When Spiritualized closed their set Friday night at Radio City Music Hall with an orchestral-rock encore of gospel standard “Oh Happy Day,” the venerable Art Deco landmark’s roof was there for the raisin’.

It was the last song of the last show of the week-long ZYNC from American Express concert series celebrating SPIN’s 25th Anniversary, and the 30-plus musicians who filled Radio City’s expansive stage — string and horn sections, choir, plus bandleader Jason “Spaceman” Pierce and sidemen — could’ve imbued the song, and the moment, with unequivocal, chest-swelling jubilation. But that’s not the denomination of spirituality that Pierce practices. Or, in terms befitting the wastrel seeker he embodies on Spiritualized’s 1997 psych-soul epic Ladies and Gentlemen, We Are Floating in Space — which the assembled group had just covered in its entirety — that ain’t his hustle.

What gives “Oh Happy Day” its vital edge, at least in Edwin Hawkins’ Latin soul-strollin’, late-’60s reinterpretation of the 18th century hymn, is its emphasis on Jesus cleansing our sins so that we’re rejuvenated to fight and pray. Redemption isn’t a brash end-zone dance, but a coolly seductive challenge. You’re still deep in the struggle, but now you’ve got a puncher’s chance, if you’re sufficiently devoted.

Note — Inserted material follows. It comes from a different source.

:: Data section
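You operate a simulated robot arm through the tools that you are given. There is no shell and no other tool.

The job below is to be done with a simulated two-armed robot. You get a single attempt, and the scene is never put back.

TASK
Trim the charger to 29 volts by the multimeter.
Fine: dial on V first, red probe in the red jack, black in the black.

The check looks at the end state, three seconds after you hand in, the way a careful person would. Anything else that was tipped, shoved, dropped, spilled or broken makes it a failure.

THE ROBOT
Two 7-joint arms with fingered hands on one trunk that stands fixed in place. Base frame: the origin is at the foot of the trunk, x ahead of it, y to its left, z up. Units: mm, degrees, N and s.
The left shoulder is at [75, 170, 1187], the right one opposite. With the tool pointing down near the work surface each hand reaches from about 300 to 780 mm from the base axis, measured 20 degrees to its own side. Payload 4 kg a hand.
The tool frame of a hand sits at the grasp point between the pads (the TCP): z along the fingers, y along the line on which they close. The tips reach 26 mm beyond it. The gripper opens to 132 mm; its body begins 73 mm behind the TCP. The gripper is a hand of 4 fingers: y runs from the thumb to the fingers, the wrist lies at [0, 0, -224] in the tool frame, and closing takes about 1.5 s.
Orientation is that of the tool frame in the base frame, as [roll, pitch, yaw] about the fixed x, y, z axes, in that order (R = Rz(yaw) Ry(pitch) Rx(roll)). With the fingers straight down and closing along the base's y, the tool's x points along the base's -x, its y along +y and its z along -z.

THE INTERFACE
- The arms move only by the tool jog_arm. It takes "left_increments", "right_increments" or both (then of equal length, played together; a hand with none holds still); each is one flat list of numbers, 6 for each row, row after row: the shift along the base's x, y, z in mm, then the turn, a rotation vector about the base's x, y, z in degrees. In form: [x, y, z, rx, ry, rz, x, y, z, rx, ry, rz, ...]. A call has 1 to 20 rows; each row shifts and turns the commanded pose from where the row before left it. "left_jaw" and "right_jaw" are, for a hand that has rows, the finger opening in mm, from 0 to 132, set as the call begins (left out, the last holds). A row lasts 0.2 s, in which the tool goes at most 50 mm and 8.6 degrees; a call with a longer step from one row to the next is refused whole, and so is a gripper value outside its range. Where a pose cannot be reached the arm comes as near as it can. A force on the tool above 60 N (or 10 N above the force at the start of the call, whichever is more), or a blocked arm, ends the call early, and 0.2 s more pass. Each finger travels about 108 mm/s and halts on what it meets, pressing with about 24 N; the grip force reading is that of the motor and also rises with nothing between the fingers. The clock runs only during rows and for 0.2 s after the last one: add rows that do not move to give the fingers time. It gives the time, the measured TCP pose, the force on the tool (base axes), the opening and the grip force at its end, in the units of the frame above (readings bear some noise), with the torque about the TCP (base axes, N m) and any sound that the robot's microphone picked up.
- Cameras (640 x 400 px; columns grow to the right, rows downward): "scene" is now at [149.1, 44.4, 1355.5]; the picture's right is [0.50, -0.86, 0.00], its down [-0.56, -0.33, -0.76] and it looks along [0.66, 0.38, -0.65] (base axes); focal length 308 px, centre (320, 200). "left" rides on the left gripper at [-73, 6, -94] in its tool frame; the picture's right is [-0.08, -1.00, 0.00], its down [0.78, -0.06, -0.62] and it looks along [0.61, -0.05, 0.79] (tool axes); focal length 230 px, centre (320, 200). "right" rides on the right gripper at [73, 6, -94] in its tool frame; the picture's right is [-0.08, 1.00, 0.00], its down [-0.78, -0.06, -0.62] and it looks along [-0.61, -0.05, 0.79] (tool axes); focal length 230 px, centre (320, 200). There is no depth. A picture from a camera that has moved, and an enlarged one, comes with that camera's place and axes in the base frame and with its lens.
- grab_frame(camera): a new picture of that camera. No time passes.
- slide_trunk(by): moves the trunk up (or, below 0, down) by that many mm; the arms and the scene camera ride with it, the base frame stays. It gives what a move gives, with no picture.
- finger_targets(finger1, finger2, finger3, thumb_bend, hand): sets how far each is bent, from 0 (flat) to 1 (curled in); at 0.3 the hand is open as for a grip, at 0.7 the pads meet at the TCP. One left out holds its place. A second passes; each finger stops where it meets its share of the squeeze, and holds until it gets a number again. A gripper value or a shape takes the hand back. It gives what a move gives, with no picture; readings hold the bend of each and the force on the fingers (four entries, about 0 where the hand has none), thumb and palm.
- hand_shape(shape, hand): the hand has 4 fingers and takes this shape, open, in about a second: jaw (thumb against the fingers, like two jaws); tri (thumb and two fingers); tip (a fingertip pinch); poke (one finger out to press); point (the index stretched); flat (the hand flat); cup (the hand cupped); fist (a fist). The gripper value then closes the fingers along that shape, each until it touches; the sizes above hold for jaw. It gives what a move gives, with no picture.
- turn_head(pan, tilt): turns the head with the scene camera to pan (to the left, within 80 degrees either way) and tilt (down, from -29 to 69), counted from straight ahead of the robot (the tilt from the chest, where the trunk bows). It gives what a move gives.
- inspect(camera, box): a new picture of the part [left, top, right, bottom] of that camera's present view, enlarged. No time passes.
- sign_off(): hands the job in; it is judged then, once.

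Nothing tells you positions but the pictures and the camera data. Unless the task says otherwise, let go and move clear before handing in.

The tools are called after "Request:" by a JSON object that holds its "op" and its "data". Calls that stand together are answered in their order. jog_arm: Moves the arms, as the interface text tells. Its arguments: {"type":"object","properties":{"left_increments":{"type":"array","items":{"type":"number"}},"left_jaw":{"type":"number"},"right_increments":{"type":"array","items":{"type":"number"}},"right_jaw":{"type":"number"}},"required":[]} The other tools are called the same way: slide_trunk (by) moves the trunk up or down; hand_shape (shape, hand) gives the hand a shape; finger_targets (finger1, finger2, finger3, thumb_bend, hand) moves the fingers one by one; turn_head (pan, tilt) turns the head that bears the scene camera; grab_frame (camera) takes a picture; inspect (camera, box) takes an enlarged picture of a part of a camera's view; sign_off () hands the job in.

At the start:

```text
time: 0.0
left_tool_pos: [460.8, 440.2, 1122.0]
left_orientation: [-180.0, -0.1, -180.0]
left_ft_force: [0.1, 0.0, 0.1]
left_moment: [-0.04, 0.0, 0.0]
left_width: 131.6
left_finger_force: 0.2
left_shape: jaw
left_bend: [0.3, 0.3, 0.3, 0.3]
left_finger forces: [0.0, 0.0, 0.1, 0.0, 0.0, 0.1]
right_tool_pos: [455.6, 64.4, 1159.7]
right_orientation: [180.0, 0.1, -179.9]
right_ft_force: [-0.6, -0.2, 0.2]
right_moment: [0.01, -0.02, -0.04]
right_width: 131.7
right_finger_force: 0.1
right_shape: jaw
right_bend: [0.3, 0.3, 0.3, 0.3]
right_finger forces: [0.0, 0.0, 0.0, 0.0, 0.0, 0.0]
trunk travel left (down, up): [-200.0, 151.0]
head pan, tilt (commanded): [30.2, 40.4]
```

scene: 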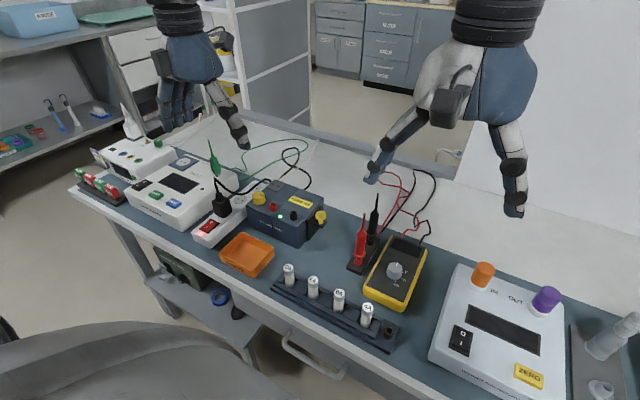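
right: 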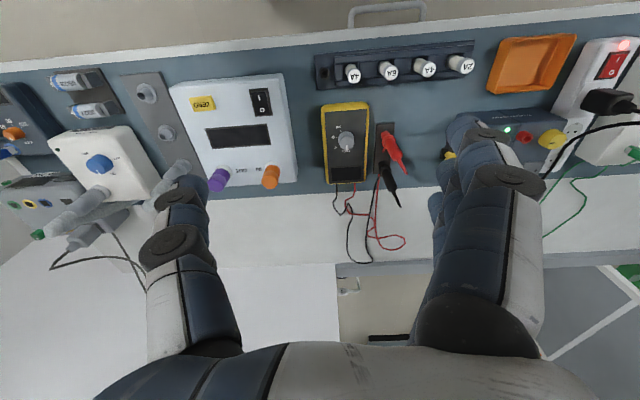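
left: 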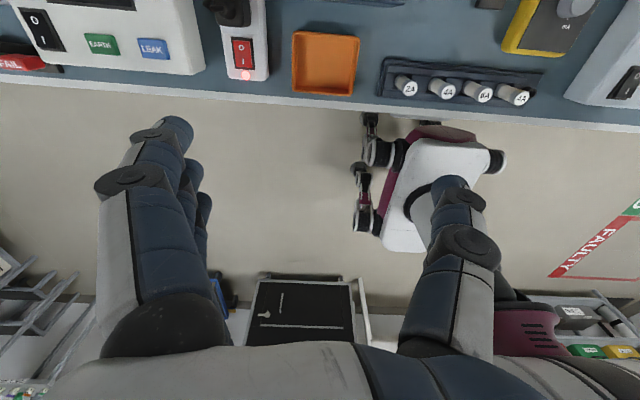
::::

And one imagines that’s partially what drew Pierce to first cover the song some years ago. Because Ladies and Gentlemen, We Are Floating in Space gets its devastating pulse from Pierce’s ache to join just such a prayerful fight, even though he’s woefully, visibly ill-equipped. See, “Little J” is a “fucked-up boy” too haunted by love lost (keyboardist-girlfriend Kate Radley, who ran off to marry the Verve’s Richard Ashcroft in ’95, though she still appears on the album), drugs found (heroin), and life’s endless tiny grinds to surrender himself completely.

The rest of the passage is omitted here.